## START

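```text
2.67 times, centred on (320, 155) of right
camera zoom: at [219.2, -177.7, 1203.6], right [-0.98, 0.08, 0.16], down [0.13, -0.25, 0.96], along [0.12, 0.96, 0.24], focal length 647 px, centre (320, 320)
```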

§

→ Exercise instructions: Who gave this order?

## END

→ Text excerpt:
## START

I’ll have more to share tomorrow about what this 5-year-milestone means for me, but today I want to raise some questions about arts and entrepreneurism, in the terms of an ecosystem that needs to be strengthened. We know affordability is an increasing issue as our cities vie for growth. We know that transportation is a literal and metaphorical roadblock as we try to connect people with opportunity and community. We know that wealth-building is an uphill battle when resources are concentrated in the hands of the few. We know that people of color face the highest barriers to becoming economic and cultural leaders.

At the crux of all these issues is the design  (or lack thereof) of infrastructure, what our society is currently built for, and what it is not. In the arts, Wisconsin ranks 48th in the nation, and the US ranks last among developed nations. Lack of funding begets lack of infrastructure, which begets more lack of funding and fragmentation. When I go to entrepreneurial events, I wish more artists were present, because I think we would truly revolutionize the conversations and ideas we have in these spaces. I wish we lived in a culture that taught artists their value, instead of stigmatizing and separating them from the rest of the ecosystem and economic function.

## END

→ Exercise instructions:
a: Pull out the sentences of the text excerpt that run from "At the crux" through "and economic function." and give them unchanged.
b: Carry the text excerpt on from its last sentence.

→ The replies:
a:
At the crux of all these issues is the design  (or lack thereof) of infrastructure, what our society is currently built for, and what it is not. In the arts, Wisconsin ranks 48th in the nation, and the US ranks last among developed nations. Lack of funding begets lack of infrastructure, which begets more lack of funding and fragmentation. When I go to entrepreneurial events, I wish more artists were present, because I think we would truly revolutionize the conversations and ideas we have in these spaces. I wish we lived in a culture that taught artists their value, instead of stigmatizing and separating them from the rest of the ecosystem and economic function.

b:
If we want to talk about an economy as an ecosystem, then consider the arts and humanities as an “indicator.” The US arts industry is 88% white, 12% people of color, and almost entirely men regardless of race. Women of color represent half of one percent of arts representation. The arts and humanities are where culture-making happens. So is it much of a surprise that we struggle with a diverse business ecosystem, the same way we struggle with biodiversity in nature when the primary infrastructure is centered on supporting a monoculture lawn? Is it much of a surprise that people of color flee a city where the arts and culture don’t reflect them? Is it much of a surprise that our standard designs reflect the needs of the default white man, instead of the rich and varied people that we truly are?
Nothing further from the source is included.